Seaside Improvement Co. v. Commissioner of Int. Rev.

Citation105 F.2d 990
Decision Date17 July 1939
Docket NumberNo. 238-243.,238-243.
PartiesSEASIDE IMPROVEMENT CO. v. COMMISSIONER OF INTERNAL REVENUE, and five other cases.
CourtUnited States Courts of Appeals. United States Court of Appeals (2nd Circuit)

Benjamin Mahler, of New York City (Sol A. Klein, of Brooklyn, N. Y., of counsel), for petitioners.

James W. Morris, Asst. Atty. Gen., and Sewall Key and Warren F. Wattles, Sp. Assts. to Atty. Gen., for respondent.

Cuthell, Appleby, Osterhout & Mills, of New York City (Francis S. Appleby and John B. Coman, both of New York City, of counsel), for amicus curiæ.

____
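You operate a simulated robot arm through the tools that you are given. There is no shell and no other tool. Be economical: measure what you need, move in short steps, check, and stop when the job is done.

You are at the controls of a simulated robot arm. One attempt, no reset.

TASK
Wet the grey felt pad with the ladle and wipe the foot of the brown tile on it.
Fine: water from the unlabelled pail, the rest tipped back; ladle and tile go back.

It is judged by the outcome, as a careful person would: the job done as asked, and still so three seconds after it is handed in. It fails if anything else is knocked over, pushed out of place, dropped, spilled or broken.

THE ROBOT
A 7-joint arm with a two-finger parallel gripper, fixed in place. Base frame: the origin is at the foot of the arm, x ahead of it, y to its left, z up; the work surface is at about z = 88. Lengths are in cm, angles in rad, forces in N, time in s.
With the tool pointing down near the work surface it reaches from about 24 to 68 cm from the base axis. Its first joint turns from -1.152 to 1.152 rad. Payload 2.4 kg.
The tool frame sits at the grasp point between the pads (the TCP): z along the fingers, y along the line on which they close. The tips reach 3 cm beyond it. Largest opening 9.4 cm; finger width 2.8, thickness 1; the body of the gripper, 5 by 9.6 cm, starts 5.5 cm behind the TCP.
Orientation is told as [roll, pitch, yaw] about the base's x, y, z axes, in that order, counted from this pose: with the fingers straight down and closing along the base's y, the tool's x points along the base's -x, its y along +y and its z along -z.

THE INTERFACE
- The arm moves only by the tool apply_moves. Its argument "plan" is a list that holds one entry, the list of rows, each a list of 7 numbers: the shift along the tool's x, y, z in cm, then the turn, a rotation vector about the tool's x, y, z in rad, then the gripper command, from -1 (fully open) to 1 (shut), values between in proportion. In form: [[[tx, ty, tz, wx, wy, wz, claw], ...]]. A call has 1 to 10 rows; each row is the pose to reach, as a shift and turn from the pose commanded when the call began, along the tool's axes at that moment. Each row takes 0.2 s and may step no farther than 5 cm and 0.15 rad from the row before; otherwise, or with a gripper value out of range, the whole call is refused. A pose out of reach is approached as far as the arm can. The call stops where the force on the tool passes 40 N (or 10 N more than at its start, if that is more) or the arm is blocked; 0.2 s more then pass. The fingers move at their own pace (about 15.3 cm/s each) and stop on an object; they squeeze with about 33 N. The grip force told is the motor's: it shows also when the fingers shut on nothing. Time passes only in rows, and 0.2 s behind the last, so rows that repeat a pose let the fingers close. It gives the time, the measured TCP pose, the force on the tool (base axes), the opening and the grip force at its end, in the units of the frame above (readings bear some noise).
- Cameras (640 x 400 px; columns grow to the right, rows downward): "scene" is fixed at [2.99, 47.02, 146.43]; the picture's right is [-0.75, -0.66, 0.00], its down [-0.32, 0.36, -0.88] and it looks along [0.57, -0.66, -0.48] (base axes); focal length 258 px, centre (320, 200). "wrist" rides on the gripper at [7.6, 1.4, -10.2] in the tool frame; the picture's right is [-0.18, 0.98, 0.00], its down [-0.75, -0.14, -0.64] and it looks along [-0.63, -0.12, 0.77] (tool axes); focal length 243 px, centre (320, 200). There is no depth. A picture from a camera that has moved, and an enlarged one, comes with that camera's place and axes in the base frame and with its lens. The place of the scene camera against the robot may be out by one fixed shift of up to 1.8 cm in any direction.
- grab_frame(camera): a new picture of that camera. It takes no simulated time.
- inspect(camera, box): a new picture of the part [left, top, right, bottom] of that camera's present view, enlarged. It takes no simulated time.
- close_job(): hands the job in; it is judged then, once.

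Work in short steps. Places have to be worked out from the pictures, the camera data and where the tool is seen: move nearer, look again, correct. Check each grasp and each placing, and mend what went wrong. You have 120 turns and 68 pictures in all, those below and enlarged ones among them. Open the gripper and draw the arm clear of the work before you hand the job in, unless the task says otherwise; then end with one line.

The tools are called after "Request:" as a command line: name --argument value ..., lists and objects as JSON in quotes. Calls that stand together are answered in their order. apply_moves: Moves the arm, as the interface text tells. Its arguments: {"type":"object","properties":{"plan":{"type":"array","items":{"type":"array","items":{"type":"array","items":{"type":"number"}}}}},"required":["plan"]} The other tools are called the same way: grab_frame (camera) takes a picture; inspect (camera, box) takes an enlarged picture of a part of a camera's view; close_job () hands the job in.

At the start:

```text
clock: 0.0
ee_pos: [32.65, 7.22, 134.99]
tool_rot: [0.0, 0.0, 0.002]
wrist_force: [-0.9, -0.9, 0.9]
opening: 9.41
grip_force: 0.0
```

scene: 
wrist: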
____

Before SWAN, CHASE, and CLARK, Circuit Judges.

SWAN, Circuit Judge.

This appeal involves the income tax liability of each of the six petitioners for the year 1931. Each of them owned waterfront property in the Seaside section of Rockaway Beach, part of which the City of New York took by condemnation in July 1925 for a public beach and board walk. The condemnation awards, however, were not paid to the petitioners until 1931.1 Upon audit of their respective tax returns for that year, the commissioner determined that certain profits were realized as a result of the condemnation awards received by them, and assessed deficiencies. Upon appeal to the Board, their respective tax liabilities were redetermined, with the result that deficiencies were found due from three of the taxpayers (Seaside Improvement Company, Estate of Margaret Wainwright and Wainwright, Remsen & Tator Corporation), and overpayments, based on items not material to the present issues, were found to have been made by the other three taxpayers (Jamieson Associates, Inc., Wainwright & Smith Company and John W. Wainwright). All six taxpayers have appealed from that part of the Board's decision which sustained the commissioner's determination as to profits realized by them respectively from the condemnation awards.

Four questions are presented to this court: (1) Whether the Board erred in determining the March 1, 1913, value of the property taken from four of the petitioners, who had acquired their respective parcels of land prior to that date; (2) whether the Board erred in determining the cost basis of the property taken from the Estate of Margaret Wainwright and from Jamieson Associates, Inc., who respectively acquired title in September and October 1923; (3) whether the Board erred in determining that none of the awards included consequential or severance damages to property not condemned; (4) whether the Board erred in holding in the cases of John W. Wainwright and Estate of Margaret Wainwright that the portion of their awards denominated "interest" was taxable as ordinary income, not as capital gain.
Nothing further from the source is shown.